Samuel Langhorne Clemens, better known by his pen name Mark Twain, was an American author and humorist. He is noted for his novels Adventures of Huckleberry Finn (1885), called "the Great American Novel", and The Adventures of Tom Sawyer (1876).

Twain grew up in Hannibal, Missouri, which would later provide the setting for Huckleberry Finn and Tom Sawyer. He apprenticed with a printer. He also worked as a typesetter and contributed articles to his older brother Orion's newspaper. After toiling as a printer in various cities, he became a master riverboat pilot on the Mississippi River, before heading west to join Orion. He was a failure at gold mining, so he next turned to journalism. While a reporter, he wrote a humorous story, "The Celebrated Jumping Frog of Calaveras County," which proved to be very popular and brought him nationwide attention. His travelogues were also well-received. Twain had found his calling.

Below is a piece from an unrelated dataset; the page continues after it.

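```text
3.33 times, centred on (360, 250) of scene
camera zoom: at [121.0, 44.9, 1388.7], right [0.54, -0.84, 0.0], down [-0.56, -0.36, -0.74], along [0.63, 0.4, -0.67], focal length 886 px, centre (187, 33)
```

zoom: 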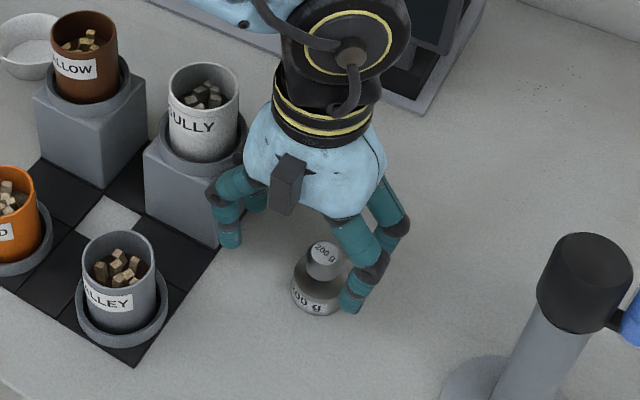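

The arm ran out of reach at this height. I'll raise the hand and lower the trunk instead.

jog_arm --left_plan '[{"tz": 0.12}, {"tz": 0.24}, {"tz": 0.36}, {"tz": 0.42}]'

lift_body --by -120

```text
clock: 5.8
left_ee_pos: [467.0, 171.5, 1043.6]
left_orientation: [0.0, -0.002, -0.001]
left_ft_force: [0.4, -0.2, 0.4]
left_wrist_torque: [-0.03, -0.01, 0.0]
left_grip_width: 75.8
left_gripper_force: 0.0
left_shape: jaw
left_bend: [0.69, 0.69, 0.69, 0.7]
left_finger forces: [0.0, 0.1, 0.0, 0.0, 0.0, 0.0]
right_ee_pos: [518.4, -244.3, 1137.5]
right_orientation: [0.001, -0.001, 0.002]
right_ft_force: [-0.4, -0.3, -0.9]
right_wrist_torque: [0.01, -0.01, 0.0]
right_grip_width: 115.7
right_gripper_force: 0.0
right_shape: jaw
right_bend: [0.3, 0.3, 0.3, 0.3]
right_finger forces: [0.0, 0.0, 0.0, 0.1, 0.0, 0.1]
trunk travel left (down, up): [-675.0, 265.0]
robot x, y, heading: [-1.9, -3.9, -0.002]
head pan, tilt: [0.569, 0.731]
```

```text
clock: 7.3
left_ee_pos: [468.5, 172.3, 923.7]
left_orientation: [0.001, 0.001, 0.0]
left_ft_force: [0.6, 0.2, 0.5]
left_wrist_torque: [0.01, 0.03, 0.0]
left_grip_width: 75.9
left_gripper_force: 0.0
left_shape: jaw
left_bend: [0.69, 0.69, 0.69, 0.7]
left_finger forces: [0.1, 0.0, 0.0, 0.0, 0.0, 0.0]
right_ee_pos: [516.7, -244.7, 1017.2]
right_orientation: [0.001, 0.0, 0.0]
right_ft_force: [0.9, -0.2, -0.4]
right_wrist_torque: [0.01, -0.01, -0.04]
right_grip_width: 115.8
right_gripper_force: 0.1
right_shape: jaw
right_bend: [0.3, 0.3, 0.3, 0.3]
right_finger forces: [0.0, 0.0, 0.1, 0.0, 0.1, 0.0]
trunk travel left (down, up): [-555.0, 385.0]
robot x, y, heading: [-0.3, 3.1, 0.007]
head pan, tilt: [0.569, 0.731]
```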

He achieved great success as a writer and public speaker. His wit and satire earned praise from critics and peers, and he was a friend to presidents, artists, industrialists, and European royalty.

However, he lacked financial acumen. Though he made a great deal of money from his writings and lectures, he squandered it on various ventures, in particular the Paige Compositor, and was forced to declare bankruptcy. With the help of Henry Huttleston Rogers, however, he eventually overcame his financial troubles. Twain worked hard to ensure that all of his creditors were paid in full, even though his bankruptcy had relieved him of the legal responsibility.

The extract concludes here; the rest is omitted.